WORK TO BE COMPLETED: Repeat the span of the supplied text whose first words are "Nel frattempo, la" and whose last words are "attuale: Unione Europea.".

SUPPLIED TEXT:
Nel frattempo, la CEE aveva continuato ad ampliarsi (Grecia nel 1981, Spagna e
Portogallo nel 1986) superando l’ambito del puramente economico. Coi Verbali
Unici, diventa Comunità Europea, e più tardi, con Maastricht, adotta la sua
denominazione attuale: Unione Europea.
Il ciclo neoliberale del MU e Maastricht, s’intensifica ancora più negli anni
novanta, e specialmente a partire dall’anno 2000 con la cosiddetta “Strategia
di Lisbona”. Tutto questo permette di rilanciare una crescita economica che
genera alcune disuguaglianze sociali e territoriali in aumento tendenziale,
attivando una vera esplosione urbanizzatrice, con una crescente dispersione
(ristrutturazione- terziarizzazione) metropolitana, la parallela esplosione
della mobilità motorizzata, ed il totale predominio dell’agrobusiness sul mondo
rurale. Cioè, un modello ogni giorno più ingiusto, energívoro ed insostenibile.

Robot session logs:
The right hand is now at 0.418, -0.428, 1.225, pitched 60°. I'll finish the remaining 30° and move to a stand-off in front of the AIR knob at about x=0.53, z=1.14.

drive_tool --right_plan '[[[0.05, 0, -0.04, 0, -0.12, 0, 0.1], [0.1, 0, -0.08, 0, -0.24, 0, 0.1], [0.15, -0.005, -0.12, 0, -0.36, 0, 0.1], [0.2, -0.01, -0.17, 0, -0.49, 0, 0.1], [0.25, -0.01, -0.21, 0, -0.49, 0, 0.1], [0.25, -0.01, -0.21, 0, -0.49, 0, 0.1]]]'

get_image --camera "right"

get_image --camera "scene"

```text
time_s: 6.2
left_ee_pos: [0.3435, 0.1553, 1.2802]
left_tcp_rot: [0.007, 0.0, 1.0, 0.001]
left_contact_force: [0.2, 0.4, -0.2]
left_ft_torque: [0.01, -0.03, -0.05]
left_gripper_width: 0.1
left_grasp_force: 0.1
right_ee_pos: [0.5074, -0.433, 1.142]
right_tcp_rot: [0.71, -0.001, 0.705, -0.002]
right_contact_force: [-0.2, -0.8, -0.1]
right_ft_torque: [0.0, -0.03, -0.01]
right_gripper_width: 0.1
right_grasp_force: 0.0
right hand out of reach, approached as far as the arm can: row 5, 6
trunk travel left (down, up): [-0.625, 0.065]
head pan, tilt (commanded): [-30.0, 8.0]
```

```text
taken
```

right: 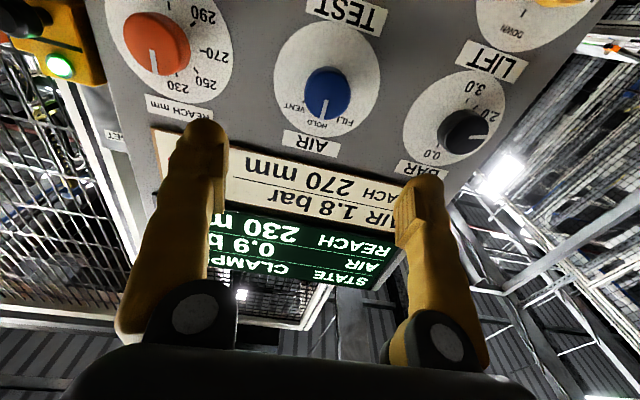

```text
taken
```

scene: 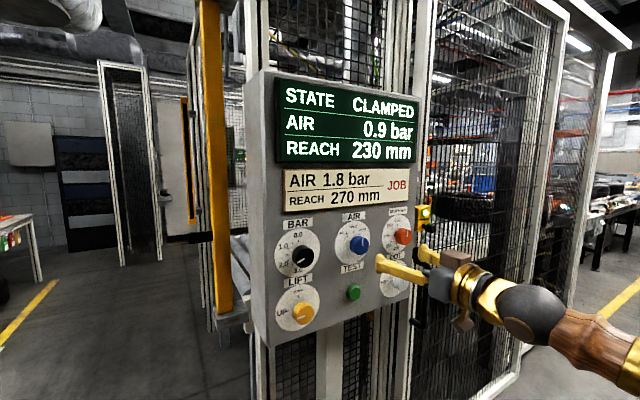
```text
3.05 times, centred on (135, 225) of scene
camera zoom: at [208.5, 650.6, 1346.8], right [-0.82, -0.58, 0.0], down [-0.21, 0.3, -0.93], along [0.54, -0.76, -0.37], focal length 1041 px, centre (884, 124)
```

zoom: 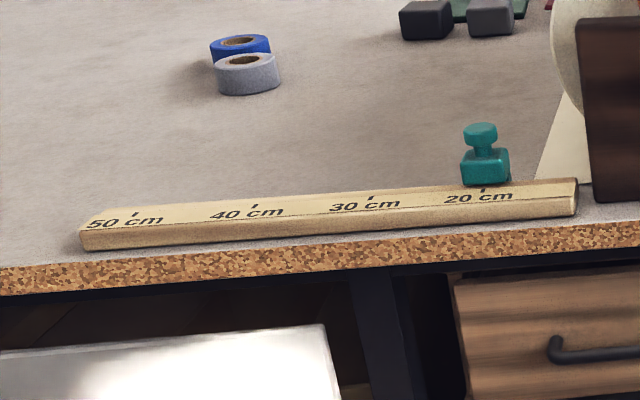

REPLY:
Nel frattempo, la CEE aveva continuato ad ampliarsi (Grecia nel 1981, Spagna e
Portogallo nel 1986) superando l’ambito del puramente economico. Coi Verbali
Unici, diventa Comunità Europea, e più tardi, con Maastricht, adotta la sua
denominazione attuale: Unione Europea.